The classroom restaurant is part of a wave of nostalgia sweeping the generation of Chinese born between 1980 and 1989, known in China as baling hou, or “post-eighties.” In late 2010, in the eleven days after an online video featuring two young men performing Michael Jackson’s “Billie Jean” was posted, the forty-two-minute film was viewed more than seven million times, provoking an outpouring of comments from twenty and thirtysomethings who confessed to being moved to tears. The same generational cohort has also been flocking to the country’s few remaining state-run department stores, which predate China’s economic reform and which have been rendered all but extinct by Western-style malls. With their hodgepodge of merchandise, the stores bear a striking resemblance to America’s five-and-dimes—save for the faded Mao posters and the use of abaci to tally up orders—and are among the only places where young people can find guohuo, the state-produced consumer products they grew up with. Mrs. Zhang, an employee at the Youn’an department store in southwest Beijing, said that, when members of the post-eighties generation started showing up, a couple of years ago, they looked around and were transported back. As if on cue, a twenty-six-year-old man appeared. Reflecting on a cluster of tin cups, he said, “I used to play with these when I was little.”

Such outbreaks of bittersweet sentiments are perhaps an expression of China’s strong interest in its own history, or attempts at maintaining a sense of cultural continuity—albeit a variant that favors one’s personal experience of the past. But recent psychological research on the cognitive function of nostalgia suggests that the cause of this wave could be the post-eighties’ contemporary social experience.

A number of studies have revealed that when we suffer from certain psychological ailments—loneliness, social isolation, self-doubt, negative mood, and the feeling that life is meaningless—nostalgia can act as a coping mechanism. Such ailments can cause the mind to sift through its cache of memories, summoning up those with a particular narrative signature. Researchers analyzed hundreds of nostalgic accounts, and found that they typically featured family and friends, a momentous event, or, often, both. The participant describing the memory was almost always the protagonist, and the narrative arc was generally one of redemption: at first, conditions may have seemed grim or hopeless, but eventually things were resolved in a favorable ending. Through nostalgia, the researchers claimed, we bring back to the surface evidence of past triumphs and close relationships, times when our lives felt safe and ordered. Clay Routledge, a psychologist and nostalgia researcher at North Dakota State University, explained, “You’re affirming the self—’I’ve done great things’—which is presumably predictive of the future. ‘I might be uncertain right now, but just look at my past. I’m a likeable person. I’m destined for great things.’ ”

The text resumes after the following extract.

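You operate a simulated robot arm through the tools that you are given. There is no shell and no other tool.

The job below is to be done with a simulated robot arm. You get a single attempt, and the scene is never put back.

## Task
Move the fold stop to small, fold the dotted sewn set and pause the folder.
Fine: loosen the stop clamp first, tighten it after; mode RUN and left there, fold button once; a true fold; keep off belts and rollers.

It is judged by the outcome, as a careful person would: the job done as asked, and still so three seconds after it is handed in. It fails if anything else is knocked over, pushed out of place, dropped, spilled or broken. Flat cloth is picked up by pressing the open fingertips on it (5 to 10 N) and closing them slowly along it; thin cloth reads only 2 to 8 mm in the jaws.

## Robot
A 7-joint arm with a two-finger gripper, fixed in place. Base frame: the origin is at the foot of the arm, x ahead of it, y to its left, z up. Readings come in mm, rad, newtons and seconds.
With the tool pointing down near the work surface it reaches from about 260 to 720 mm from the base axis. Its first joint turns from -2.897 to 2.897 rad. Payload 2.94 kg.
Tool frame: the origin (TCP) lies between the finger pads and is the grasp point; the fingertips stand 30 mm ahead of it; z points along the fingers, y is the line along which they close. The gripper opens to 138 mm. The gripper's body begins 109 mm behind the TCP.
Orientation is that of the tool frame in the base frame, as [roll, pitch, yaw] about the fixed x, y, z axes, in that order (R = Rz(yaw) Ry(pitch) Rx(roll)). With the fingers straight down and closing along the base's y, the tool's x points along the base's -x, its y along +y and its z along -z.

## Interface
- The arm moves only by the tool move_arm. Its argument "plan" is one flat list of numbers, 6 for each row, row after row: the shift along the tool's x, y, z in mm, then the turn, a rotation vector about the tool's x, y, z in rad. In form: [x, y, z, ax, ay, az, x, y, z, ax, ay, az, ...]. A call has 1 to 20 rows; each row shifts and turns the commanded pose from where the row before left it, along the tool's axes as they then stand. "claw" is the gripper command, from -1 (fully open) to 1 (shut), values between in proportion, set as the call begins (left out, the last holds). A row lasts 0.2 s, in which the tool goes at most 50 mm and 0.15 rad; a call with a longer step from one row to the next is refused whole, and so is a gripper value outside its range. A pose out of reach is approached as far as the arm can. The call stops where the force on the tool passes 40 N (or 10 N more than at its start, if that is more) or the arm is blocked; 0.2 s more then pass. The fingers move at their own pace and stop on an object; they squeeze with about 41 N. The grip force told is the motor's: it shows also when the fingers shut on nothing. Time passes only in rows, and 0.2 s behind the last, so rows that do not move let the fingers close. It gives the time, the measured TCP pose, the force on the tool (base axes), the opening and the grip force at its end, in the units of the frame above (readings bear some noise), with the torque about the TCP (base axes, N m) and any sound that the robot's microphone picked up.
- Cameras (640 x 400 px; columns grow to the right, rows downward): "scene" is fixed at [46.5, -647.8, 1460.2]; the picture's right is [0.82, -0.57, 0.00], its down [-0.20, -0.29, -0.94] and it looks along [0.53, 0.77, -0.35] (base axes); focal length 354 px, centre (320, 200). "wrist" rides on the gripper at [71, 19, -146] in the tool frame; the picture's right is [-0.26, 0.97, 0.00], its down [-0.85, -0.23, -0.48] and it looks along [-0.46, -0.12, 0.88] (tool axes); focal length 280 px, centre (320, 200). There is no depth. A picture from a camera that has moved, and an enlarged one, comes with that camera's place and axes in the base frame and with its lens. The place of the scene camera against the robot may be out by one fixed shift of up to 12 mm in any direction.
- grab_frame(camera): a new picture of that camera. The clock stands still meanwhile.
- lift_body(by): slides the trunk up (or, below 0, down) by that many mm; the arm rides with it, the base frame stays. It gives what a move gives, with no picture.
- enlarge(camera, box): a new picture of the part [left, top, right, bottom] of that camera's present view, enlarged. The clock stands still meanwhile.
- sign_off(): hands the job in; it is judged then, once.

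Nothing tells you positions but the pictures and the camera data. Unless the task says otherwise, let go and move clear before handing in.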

To illuminate nostalgia’s role as an emotional buffer, Routledge and other researchers attempted to destabilize their subjects’ sense of self. Participants took tests that could be collectively characterized as psychologically diabolical: performing math in public, reading an essay designed to provoke existential angst, and being told that their answers on a personality survey indicated they would likely end up alone and unloved. In some of the experiments, the subjects who’d been made to feel insignificant or destined for abandonment reported feeling significantly more nostalgic than those who hadn’t. In other studies, participants were prompted to evoke either a nostalgic memory or an ordinary event, before or just after having their sense of self assailed. The subjects who indulged in a nostalgic reminiscence reported feeling significantly less stressed, less defensive, more socially supported and content, and more optimistic than their non-nostalgic counterparts.
That nostalgia could be a source of mental resilience and motivation directly challenges certain critics’ notion of the sentiment as paralyzing, a harbinger of cultural stagnation. “It’s exactly the opposite,” Constantine Sedikides, a psychologist and nostalgia expert at the University of Southampton, said. “When you become nostalgic, you don’t become past-oriented. You want to go out there and do things.”

If there is a poster population for nostalgia’s self-regulatory effects, it is China’s post-eighties cohort. As the nation’s first generation of only children—China instituted its one-child policy in 1979—the post-eighties are predisposed to loneliness. They came of age in tandem with China’s transition to a more market-based economy, a fateful stroke of timing through which they were enlisted as involuntary trailblazers, tasked with defining what it means to be both modern and Chinese. While their parents received state-appointed factory jobs and government-subsidized housing, they were encouraged to pursue their dreams amidst a fluctuating social structure with few defined paths. Studying hard and making top grades became a generational cornerstone; academic diligence, it was understood, would lead to a more fulfilling professional life, and greater wealth. But the emphasis on education has produced more university graduates than positions with which to employ them. (A 2011 survey cited unemployment among college degree-holders aged twenty-one to twenty-five at just over sixteen per cent. Nearly seven million new graduates are expected this year.)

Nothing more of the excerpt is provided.